Desde a publicação do Decreto-Lei nº 71/2019, as alterações na carreira de enfermagem têm revelado um caminho tortuoso, onde as expectativas dos profissionais não têm sido devidamente acompanhadas por propostas adequadas e justas. As novas tabelas remuneratórias, que se estendem até 2027, refletem um cenário de desvalorização que é particularmente preocupante para os Enfermeiros especialistas e gestores, cujas funções são fundamentais no SNS. Enquanto os Enfermeiros em início de carreira podem vislumbrar aumentos, aqueles que assumem responsabilidades de maior peso veem-se agora relegados a uma estrutura que não apenas ignora a importância do seu trabalho, como também, em muitos casos, coloca em dúvida o seu valor intrínseco.
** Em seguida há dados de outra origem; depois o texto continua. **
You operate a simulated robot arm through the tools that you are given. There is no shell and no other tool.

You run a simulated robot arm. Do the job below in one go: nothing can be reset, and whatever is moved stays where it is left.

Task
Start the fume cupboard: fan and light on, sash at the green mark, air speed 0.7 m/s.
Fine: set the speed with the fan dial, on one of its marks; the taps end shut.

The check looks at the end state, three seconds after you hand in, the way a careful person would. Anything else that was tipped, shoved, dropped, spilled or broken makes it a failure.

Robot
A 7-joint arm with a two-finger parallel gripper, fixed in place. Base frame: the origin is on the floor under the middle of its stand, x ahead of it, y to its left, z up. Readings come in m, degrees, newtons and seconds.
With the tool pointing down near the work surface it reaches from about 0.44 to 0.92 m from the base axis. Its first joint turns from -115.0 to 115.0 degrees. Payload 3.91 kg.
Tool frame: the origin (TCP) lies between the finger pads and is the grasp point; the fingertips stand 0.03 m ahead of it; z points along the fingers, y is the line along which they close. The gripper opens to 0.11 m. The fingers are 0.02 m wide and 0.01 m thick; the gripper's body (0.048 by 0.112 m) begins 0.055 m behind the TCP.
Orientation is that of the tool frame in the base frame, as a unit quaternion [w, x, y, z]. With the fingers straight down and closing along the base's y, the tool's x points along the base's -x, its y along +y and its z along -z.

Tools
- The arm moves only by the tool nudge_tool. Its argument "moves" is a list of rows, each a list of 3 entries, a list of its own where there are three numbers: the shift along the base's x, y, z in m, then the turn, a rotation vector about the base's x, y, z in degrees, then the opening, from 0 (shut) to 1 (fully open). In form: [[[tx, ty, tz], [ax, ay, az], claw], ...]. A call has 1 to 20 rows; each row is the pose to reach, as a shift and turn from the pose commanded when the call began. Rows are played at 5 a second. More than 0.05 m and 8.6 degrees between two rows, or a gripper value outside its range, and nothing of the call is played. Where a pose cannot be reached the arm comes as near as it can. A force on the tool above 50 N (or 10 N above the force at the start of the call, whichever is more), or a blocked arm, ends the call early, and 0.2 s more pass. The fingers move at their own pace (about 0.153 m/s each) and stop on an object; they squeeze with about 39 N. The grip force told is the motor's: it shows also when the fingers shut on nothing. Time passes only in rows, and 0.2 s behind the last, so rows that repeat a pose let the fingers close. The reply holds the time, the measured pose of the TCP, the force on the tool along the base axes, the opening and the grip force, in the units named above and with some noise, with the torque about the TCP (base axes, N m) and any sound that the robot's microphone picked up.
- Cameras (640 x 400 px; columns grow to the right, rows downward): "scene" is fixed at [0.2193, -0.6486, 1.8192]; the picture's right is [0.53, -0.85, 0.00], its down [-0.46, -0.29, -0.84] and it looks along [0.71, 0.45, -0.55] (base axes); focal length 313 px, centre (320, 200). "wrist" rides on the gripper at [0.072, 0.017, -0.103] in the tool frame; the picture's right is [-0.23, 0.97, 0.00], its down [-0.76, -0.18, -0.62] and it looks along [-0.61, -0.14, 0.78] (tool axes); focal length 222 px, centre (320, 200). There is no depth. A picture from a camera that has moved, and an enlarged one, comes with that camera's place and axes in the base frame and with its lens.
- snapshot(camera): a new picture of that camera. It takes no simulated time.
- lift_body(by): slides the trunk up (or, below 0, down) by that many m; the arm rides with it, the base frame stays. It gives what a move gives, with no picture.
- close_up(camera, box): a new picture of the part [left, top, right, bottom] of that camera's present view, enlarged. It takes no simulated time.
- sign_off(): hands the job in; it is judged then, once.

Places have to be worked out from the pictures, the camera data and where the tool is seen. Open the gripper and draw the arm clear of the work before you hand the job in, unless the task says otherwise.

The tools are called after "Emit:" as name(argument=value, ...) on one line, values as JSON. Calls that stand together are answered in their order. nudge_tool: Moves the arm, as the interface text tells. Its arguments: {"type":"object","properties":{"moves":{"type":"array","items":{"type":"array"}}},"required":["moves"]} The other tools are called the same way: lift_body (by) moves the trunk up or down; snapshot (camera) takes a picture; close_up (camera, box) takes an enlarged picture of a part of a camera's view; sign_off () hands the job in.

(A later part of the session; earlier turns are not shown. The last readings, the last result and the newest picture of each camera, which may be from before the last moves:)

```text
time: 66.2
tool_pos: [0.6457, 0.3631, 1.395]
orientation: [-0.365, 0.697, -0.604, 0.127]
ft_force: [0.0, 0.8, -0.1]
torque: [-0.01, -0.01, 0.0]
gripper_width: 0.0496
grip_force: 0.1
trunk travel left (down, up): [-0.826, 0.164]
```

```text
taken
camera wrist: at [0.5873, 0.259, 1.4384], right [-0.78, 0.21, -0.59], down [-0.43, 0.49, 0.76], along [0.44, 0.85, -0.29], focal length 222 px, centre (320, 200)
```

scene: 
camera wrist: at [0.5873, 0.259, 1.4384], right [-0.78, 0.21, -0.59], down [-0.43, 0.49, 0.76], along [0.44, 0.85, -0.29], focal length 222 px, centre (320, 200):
A falta de progressão clara e a disparidade salarial entre as categorias irão acentuar um ambiente de desmotivação que irá comprometer a moral da profissão e, consequentemente, a qualidade dos cuidados prestados.

A situação é ainda mais alarmante quando se considera a sobreposição de níveis remuneratórios entre as diferentes categorias de Enfermeiros, o que fere frontalmente os princípios da Lei Geral do Trabalho em Funções Públicas. Este sistema injusto permite que Enfermeiros com responsabilidades reduzidas recebam salários equivalentes ou até superiores aos de Enfermeiros especializados, criando um sentimento de frustração e desilusão entre aqueles que se dedicam a um trabalho que exige competência e responsabilidade elevadas. É bem sabido que a progressão na carreira deve fazer refletir não só o tempo de serviço, mas também as competências e o impacto que cada profissional tem na saúde da população. Ignorar esta lógica é um convite à estagnação, ao enorme descrédito e, em consequência, a uma profunda desmotivação.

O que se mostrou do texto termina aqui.